Catalytic autoignition of higher alkane partial oxidation on Rh-coated foams

Abstract

Through online mass spectrometry it is demonstrated that steady-state production of syngas (CO and H 2) can be attained within 5 s after admitting large alkanes ( i-octane, n-octane, n-decane, or n-hexadecane) and air into a short-contact-time reactor by using an automotive fuel injector and initially preheating the Rh-coated catalyst above the respective catalytic autoignition temperature for each fuel. Minimum catalytic autoignition temperatures on Rh were ∼260 °C for n-octane and 240 °C for i-octane and n-decane. In contrast, catalytic autoignition of n-hexadecane indirectly occurred at temperatures (>220 °C) lower than those of the other fuels investigated because of exothermic homogeneous chemistry that preheated the catalyst (30–60 °C) to a temperature (∼280 °C) sufficient for surface lightoff.
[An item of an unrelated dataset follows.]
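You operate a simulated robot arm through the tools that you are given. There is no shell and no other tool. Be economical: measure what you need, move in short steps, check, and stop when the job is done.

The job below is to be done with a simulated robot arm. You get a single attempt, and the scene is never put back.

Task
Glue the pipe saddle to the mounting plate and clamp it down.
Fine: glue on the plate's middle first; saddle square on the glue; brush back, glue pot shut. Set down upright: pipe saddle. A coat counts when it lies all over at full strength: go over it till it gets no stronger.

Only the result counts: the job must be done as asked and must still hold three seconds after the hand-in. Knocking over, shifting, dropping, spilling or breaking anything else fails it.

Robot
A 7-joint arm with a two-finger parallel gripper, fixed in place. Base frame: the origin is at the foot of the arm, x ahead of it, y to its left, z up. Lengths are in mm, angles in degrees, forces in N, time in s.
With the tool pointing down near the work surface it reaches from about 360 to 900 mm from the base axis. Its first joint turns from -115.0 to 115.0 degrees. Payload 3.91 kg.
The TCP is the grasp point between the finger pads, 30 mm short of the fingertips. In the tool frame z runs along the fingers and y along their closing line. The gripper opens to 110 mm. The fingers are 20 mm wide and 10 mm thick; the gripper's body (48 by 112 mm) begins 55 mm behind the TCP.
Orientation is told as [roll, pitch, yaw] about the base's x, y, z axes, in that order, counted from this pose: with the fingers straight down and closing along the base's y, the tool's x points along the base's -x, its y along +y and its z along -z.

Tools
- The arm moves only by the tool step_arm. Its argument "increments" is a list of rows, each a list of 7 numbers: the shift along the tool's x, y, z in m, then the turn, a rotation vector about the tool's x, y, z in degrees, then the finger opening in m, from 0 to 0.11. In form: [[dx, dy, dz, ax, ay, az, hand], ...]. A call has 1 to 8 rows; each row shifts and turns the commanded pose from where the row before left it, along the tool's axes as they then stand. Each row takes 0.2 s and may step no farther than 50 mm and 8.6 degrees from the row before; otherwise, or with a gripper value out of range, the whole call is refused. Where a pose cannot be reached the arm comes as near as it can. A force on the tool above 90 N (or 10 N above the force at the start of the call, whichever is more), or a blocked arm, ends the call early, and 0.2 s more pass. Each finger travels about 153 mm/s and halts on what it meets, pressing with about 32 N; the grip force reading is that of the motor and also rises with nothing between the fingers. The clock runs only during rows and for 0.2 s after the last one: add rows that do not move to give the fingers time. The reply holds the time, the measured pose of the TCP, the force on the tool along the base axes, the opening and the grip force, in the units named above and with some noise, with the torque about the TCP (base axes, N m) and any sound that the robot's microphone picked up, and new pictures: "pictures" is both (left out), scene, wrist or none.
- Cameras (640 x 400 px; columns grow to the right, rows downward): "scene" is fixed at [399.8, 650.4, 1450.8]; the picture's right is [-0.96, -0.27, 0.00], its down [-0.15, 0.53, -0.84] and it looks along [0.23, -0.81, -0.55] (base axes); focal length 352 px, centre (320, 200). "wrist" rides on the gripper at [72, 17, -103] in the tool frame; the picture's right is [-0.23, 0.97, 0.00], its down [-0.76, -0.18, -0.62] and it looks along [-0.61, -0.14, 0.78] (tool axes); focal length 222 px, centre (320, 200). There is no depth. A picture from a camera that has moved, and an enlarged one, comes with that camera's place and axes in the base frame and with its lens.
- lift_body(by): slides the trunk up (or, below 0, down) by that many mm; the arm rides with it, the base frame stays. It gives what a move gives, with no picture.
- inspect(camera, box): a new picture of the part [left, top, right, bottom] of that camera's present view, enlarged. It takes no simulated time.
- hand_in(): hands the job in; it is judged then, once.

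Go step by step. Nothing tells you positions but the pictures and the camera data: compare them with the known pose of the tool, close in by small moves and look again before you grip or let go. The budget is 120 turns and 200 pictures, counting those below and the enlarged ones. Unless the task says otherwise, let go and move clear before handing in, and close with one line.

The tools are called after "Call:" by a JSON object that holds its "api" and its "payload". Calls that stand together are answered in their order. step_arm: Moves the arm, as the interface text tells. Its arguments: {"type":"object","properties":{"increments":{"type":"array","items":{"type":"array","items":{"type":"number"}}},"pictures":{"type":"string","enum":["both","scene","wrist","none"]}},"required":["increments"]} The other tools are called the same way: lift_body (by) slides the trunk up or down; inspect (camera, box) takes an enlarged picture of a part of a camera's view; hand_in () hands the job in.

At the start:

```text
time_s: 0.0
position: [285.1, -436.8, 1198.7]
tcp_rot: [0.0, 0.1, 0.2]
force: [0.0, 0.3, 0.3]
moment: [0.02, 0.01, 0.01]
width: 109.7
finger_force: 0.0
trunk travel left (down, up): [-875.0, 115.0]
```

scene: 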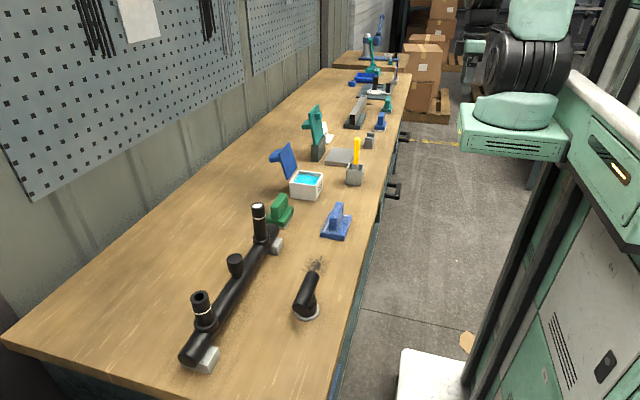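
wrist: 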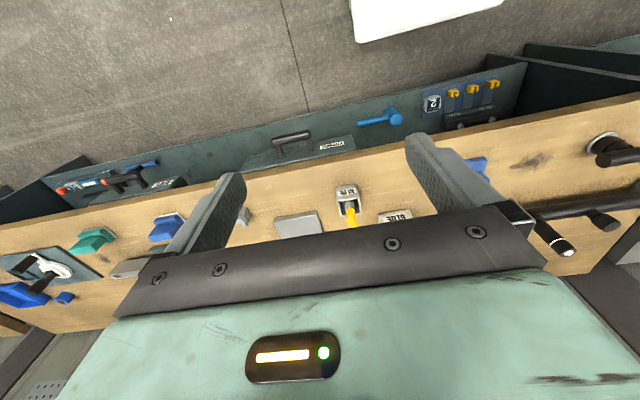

Additionally, the ignition kinetics for the large alkanes were determined and compared with those of methane. The step controlling surface ignition possessed an apparent activation energy of ∼78 kJ/mol that was not significantly different between fuels ( p > 0.05). However, a significant difference was found between the ignition preexponential for methane, O(10 4 s −1), and the other large alkanes, O(10 6 −1). The dominant energetic step for large alkane surface ignition is hypothesized to be oxygen desorption at saturation coverage as has been suggested for methane.